What I found most valuable in the book is Mitchell talking through advanced stages of Nei Gong training that he himself has experienced, such as transmuting qi to shen. Plus he gives clear explanations of earlier stages and is specific about what to do and signs to look for (though I wonder if people vary and some are bound to experience a different sign here or there). In no other book have I found these aspects so clearly laid out, and that's what makes this book quite valuable to me. He's a Westerner and plainly knows how to write to the linear-thinking Western reader. Though at times I felt he took that a bit too far. Unlike other reviewers here, I didn't appreciate as much the first half of the book, which goes over Daoist theory as it pertains to the body, qi, five elements, etc. Much of it is critical foundational info, but some of it was extraneous (e.g. the five elements), and I cringe a bit inside when these theories - and they are indeed theories - are presented as fact rather than interpretations of a body of experience. Yes, qi sensations are real and can be cultivated, but talking about things like negative and positive vibration waves in a manner that would probably run crosswise with physics is, I feel, trying to be too concrete with something that is ultimately unprovable, highly subjective, and interpreted differently in other cultures. To paraphrase the Tao Te Ching, "The Way that can be categorized neatly is not the true Way." So while I admire the breadth of what Mitchell has assimilated and presented (particularly at such a young age), I take some of it with a grain of salt. And that's fine, really not a big deal. I appreciated the few times in the book when Mitchell mentioned aspects of practice that he openly said he had not experienced. That sort of honesty is important in a book that is like a map charting unknown territory for followers.
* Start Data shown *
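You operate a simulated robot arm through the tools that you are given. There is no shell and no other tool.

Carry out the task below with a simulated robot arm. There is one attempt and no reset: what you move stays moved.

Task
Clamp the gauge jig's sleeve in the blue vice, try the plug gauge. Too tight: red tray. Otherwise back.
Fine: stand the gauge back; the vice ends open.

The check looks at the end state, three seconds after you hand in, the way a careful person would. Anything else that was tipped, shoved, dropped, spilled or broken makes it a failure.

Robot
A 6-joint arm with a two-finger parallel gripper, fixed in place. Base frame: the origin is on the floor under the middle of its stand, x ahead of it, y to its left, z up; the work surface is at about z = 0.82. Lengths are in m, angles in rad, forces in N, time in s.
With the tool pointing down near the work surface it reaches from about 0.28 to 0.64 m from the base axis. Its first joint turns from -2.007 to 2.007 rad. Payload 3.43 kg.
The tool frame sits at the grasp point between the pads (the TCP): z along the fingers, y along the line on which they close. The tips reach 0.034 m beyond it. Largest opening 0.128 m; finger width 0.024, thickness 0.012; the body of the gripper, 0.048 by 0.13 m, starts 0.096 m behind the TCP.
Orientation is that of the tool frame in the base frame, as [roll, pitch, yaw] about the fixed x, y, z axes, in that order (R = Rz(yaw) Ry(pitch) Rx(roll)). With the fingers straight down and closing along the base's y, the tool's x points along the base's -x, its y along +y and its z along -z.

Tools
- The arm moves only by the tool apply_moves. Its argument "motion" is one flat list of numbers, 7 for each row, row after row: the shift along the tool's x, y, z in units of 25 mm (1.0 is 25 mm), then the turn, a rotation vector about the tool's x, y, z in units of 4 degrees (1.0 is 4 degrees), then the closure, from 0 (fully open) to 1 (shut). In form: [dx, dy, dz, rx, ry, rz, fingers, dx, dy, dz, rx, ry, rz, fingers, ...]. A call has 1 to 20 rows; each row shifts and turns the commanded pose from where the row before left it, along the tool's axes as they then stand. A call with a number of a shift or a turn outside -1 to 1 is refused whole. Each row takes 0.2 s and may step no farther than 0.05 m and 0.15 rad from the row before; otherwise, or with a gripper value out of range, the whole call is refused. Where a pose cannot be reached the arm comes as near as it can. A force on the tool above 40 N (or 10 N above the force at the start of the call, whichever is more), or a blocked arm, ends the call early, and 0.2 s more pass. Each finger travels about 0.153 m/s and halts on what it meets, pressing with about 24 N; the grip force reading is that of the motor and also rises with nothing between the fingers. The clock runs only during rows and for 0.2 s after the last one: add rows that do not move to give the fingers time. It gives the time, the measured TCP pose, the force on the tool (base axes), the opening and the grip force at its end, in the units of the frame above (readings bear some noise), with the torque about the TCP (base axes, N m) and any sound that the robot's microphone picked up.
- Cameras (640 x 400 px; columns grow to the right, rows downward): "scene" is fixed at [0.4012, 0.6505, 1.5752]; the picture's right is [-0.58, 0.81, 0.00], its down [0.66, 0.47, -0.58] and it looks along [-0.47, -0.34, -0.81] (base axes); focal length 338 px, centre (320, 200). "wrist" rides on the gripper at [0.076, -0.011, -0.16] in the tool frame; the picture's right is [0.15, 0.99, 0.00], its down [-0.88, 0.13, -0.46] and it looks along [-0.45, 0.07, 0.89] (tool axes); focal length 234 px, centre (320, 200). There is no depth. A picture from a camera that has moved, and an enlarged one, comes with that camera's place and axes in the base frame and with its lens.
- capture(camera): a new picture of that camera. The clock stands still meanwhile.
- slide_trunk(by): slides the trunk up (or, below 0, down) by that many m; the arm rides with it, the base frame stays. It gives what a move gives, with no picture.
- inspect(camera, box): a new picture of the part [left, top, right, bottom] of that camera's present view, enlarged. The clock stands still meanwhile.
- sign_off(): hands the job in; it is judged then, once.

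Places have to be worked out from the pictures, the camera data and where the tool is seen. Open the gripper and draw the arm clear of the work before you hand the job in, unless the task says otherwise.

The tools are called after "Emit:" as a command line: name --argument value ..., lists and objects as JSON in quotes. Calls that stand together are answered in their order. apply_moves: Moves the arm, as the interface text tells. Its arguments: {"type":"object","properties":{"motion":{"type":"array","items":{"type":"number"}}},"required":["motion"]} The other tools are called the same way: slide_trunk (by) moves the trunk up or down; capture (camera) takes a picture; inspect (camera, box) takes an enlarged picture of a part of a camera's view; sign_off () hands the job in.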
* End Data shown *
I can imagine people who are new to Nei Gong getting very excited after reading this book, and being eager to start practicing. I would add two caveats. First, much of Nei Gong advancement is done through meditation, something I don't think Mitchell emphasized enough. The book has a lot of great theory, but is rightly loose on practice, since there are various movement exercises that could be used in Nei Gong. However, I can't imagine one advancing far without a strong foundation in meditation, and more space could be spent in the book on his views about meditation techniques, experiences, pitfalls, etc. Secondly, people need a qualified teacher to put all this theory into effective practice. I've never heard of anyone advancing far without roadblocks requiring a teacher's help. Mitchell advises people to seek out teachers for this or that aspect, but really everyone needs a teacher, often more than one. Even the Taoist classics state that, specifying that books are not enough.
Overall though, a very impressive book. Mitchell has outlined a process and levels of achievement that takes many dedicated practitioners 10 or more years, which makes this a great reference as we work our paths.